Cuando un político está en el
ruedo, afuera en la calle buscando adeptos a su causa, la primera medición que
se le hace es si tiene ese intangible
que llamamos “carisma”, es decir esa fuerza, ese magnetismo que atrae y motiva
a otros para lograr algo. El carisma llega a ser un elemento casi definitorio
para que alguien triunfe o fracase en sus aspiraciones de poder. La falta de
carisma es casi una condena.
Bien visto el “Carisma” es un
atavismo. Tiene un fondo irracional porque si hay que elegirlo por votos, lo
elegimos. Si hay que perdonarle alguna falta, se la perdonamos. Le seguimos sin
pensar bien en el por qué. Los errores quedan sepultados gracias a su encanto y
su gracia se la da más valor que sus capacidades.

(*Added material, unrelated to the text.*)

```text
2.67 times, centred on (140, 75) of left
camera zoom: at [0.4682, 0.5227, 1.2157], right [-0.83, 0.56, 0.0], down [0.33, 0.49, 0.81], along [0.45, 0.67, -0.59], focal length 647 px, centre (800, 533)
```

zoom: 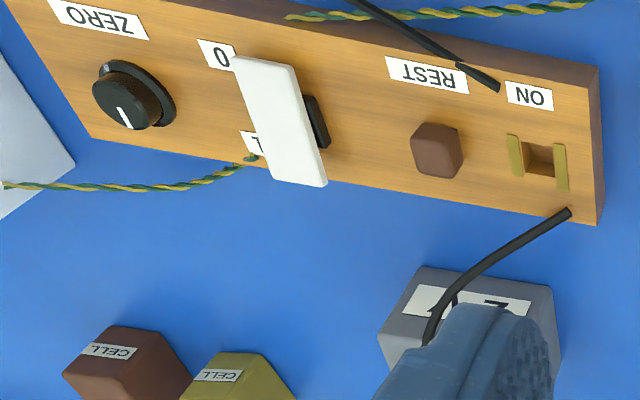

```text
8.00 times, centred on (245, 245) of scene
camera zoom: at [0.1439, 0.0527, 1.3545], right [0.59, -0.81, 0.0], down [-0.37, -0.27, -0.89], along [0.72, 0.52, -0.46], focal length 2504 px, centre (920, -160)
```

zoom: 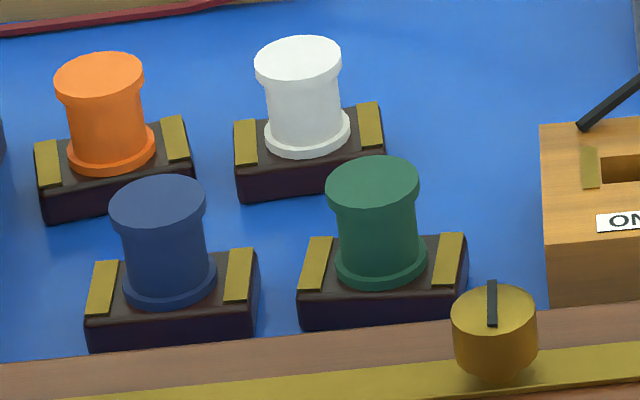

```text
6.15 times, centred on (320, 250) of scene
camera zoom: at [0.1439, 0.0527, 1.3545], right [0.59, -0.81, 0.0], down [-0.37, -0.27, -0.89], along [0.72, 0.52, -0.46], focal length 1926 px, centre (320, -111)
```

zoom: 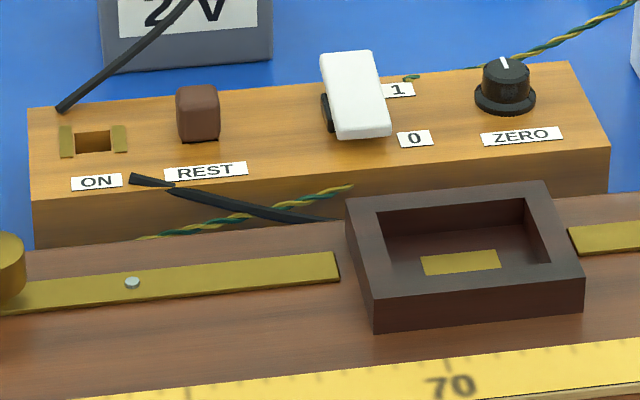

Los analistas políticos “profesionales”
explican una victoria o una derrota a la
luz del carisma:
-
- Fulano tiene carisma.- dice uno.
-
- Mengano no tiene carisma…
Pero es raro que traten de
explicar el peligro y la trampa de basar una decisión trascendente en ese “Don”
escurridizo. ¿No es preferible un líder capaz y preparado?¿No es preferible formar
e informar sobre quien tiene méritos?